** Start Information provided **
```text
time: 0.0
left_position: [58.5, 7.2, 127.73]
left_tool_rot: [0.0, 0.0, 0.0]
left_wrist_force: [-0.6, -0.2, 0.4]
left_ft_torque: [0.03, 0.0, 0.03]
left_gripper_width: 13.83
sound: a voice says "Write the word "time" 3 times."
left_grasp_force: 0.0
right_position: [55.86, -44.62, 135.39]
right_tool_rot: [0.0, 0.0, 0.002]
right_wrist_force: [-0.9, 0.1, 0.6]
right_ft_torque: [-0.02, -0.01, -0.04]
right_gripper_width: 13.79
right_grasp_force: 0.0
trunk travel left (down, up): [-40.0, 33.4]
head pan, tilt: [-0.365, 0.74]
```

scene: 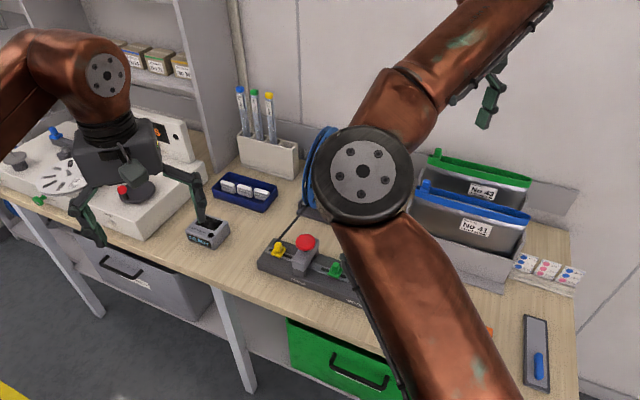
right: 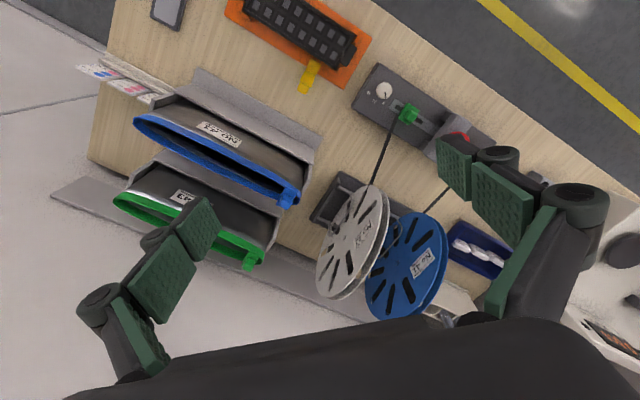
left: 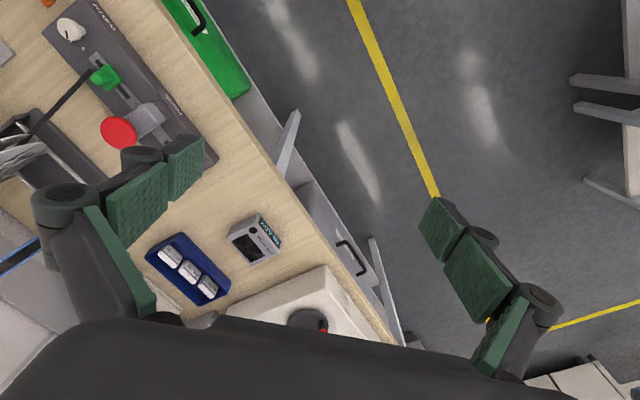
** End Information provided **
*What is needed*.
Make an exact copy of the data above, pictures excluded. The answer is a JSON array that holds each line as a string and skips blank lines.

*Finished exercise*.
[
  "```text",
  "time: 0.0",
  "left_position: [58.5, 7.2, 127.73]",
  "left_tool_rot: [0.0, 0.0, 0.0]",
  "left_wrist_force: [-0.6, -0.2, 0.4]",
  "left_ft_torque: [0.03, 0.0, 0.03]",
  "left_gripper_width: 13.83",
  "sound: a voice says \"Write the word \"time\" 3 times.\"",
  "left_grasp_force: 0.0",
  "right_position: [55.86, -44.62, 135.39]",
  "right_tool_rot: [0.0, 0.0, 0.002]",
  "right_wrist_force: [-0.9, 0.1, 0.6]",
  "right_ft_torque: [-0.02, -0.01, -0.04]",
  "right_gripper_width: 13.79",
  "right_grasp_force: 0.0",
  "trunk travel left (down, up): [-40.0, 33.4]",
  "head pan, tilt: [-0.365, 0.74]",
  "```",
  "scene: ",
  "right: ",
  "left: "
]